Better risk management could be another approach to high risk activities. A number of the serious failures during the crisis were caused by poor risk management (not to mention regulatory changes that gave institutions more discretion in managing risk). One possible approach would be to implement requirements which ensure that the risk management function has appropriate prominence and autonomy and that senior executives of financial institutions and their boards have access to the complete picture across all business lines and geographies to better assess exposures and avoid underpricing risk. Better risk management also depends in part on more consistent and reliable accounting standards, another focus of the reform effort.

Of course, even if the U.S. retreats from the large, broadly-diversified financial institution model, it is not clear, despite the statements by international leaders such as the G-20, that regulators around the world will follow suit. In fact, the pressure of competition from large and more integrated European and Japanese banks contributed to the consolidation of the U.S. banking industry. The big U.S. banks may correctly argue that they need to retain their current business model in order to remain competitive globally. If regulation is not uniform internationally, will reregulation in the U.S. and other countries just cause innovation and activities to migrate to less-regulated jurisdictions?

Capital, Funding and Liquidity
As the crisis deepened last year, many of the world’s leading financial institutions found themselves with insufficient capital to absorb losses, let alone continue lending. Under Treasury’s proposal, capital requirements for systemically important firms will be more rigorous than for other firms. However, more capital for big firms is only part of the story. Domestic and international regulators seem interested in a more dynamic model which would require financial institutions to build up extra capital buffers in good times in order to avoid rapid deleveraging during downturns. In addition, there is a belief in some camps that the trend of giving financial institutions themselves substantial discretion with regard to capital has failed. As a result, there has been renewed focus on simple leverage ratios as a means to achieve more consistent application across institutions and jurisdictions. Of course, we also expect new capital requirements for previously unregulated or lightly regulated nonbank financial institutions. What will be the impact of all this on balance sheets and the economy in general? Taken together, all of these changes point to more capital and smaller balance sheets, which could mean less credit in the system and perhaps less profitable financial institutions in the hope of mitigating the boom and bust cycle. On the other hand, because capital is expensive and size may be discouraged, financial institutions will seek to focus even more so than before on the most profitable activities and assets, which often involve more risk. The reform effort will need to walk a fine line—the financial system needs safe and sound institutions that can survive downturns while at the same time providing sufficient, reasonably priced credit necessary for robust economic growth.

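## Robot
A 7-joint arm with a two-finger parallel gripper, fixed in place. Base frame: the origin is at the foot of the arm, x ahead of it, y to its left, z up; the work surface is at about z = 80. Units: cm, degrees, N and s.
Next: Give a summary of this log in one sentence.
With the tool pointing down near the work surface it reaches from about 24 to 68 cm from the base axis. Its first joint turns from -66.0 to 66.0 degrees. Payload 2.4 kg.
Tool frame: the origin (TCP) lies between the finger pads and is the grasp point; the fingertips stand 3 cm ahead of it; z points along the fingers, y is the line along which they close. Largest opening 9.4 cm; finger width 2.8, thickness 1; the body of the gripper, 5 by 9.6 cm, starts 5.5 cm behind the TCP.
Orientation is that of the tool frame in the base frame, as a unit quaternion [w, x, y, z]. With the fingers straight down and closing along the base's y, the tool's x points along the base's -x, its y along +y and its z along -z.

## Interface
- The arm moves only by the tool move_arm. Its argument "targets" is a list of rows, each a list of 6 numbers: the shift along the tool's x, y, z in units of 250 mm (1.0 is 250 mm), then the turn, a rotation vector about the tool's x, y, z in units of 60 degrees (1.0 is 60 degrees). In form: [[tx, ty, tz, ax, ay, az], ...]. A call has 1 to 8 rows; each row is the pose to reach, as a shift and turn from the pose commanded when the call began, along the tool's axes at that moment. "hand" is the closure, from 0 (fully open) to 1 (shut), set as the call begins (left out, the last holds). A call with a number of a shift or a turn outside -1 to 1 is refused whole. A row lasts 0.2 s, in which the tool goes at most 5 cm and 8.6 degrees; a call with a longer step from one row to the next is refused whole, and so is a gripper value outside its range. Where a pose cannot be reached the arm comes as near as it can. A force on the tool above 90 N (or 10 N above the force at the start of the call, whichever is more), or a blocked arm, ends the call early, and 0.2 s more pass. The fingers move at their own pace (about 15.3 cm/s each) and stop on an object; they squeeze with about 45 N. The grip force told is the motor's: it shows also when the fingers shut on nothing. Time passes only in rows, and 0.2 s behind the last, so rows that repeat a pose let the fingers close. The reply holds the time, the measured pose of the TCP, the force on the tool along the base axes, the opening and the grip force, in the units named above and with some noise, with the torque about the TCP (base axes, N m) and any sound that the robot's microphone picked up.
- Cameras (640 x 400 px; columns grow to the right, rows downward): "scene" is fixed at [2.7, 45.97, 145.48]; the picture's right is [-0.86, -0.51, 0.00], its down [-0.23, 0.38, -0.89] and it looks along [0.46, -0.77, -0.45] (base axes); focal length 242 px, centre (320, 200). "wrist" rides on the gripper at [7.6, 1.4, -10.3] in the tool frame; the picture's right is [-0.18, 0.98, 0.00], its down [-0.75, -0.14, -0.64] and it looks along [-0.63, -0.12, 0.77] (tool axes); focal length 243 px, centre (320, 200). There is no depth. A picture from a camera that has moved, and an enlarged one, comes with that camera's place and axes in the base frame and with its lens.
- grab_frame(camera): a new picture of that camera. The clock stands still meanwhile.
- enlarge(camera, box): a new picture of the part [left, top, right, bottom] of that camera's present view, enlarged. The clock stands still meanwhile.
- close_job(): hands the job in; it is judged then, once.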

In addition to more conservative capital requirements, the ways in which financial institutions finance their businesses in the future may also become more conservative. The collapse of Bear Stearns and Lehman Brothers exposed the risks inherent in over-reliance on wholesale funding, especially when used to finance long-term assets. Even relatively healthy firms were adversely affected by the liquidity crisis. Reform proposals have included statements about the need to reduce reliance on excessively risky sources of funding and to impose “more demanding liquidity constraints” for systemically important firms. However, despite an apparent consensus that the old wholesale funding model is too risky, there has been very little discussion about the types of funding arrangements or restrictions that will take its place. Perhaps systemically important institutions will be required to adhere to minimum weighted average life metrics on their outstanding debt, or will be subject to higher capital charges for significant reliance on certain sources of funding. Apart from regulatory changes, the need for stable financing has increased the relative attractiveness of deposits as a source of funding. However, it should be kept in mind that a strategy of rolling up regional banks to create a funding base could run counter to the regulators’ interest in reducing systemic risk.

A Wider Regulatory Net
The financial crisis has made clear that it is not just failing banks that threaten the stability of the financial system. Nonbank financial institutions such as AIG and Bear Stearns, private hedge funds and possibly even private equity funds can be “systemically important.” The effort to regulate nonbank financial institutions and private investment funds above certain size or leverage thresholds according to the same standards as systemically important banks will raise many unanswered questions. What activities will be regulated, how and by whom? Will nonbank financial institutions be subject to the same rigorous capital regime as banks? Will the scope of regulation be focused only on systemically important institutions? Does that run the risk of the regulators having a role only after the institution is already too big to fail and problems being discovered too late? Also, regulatory tools from the bank context will not necessarily work elsewhere. For example, Treasury’s proposed resolution authority for systemically significant financial companies was modeled closely on the FDIC’s powers to seize failing banks under the Federal Deposit Insurance Act, but would apply to much more complex and geographically dispersed organizations. Resolution of these financial companies would require more difficult decisions and discretionary judgments than those typically made by the FDIC in a bank seizure, where the objective is clear—protect insured depositors at the least cost to the insurance fund. Also, despite FDIC Chairman Sheila Bair’s recent recommendation that the FDIC itself should exercise that resolution authority, the FDIC has only limited experience seizing systemically significant banks and no experience seizing systemically significant nonbank financial companies.

Conclusions
Regulatory reform is coming. While turning back the clock to the era before consolidation and deregulation may have its fans, returning to the system we had before the innovation, technological change and globalization of the past 25 years simply will not work today, let alone years from now when the memories of this crisis have faded. The key features of the proposed outline for reform ― less systemic risk, better pricing and management of risk, more stable capital and funding and less regulatory arbitrage ― are good objectives. Success or failure will depend upon getting from here to there in a manner which maintains our dynamic and innovative financial system as a key driver of economic activity and growth.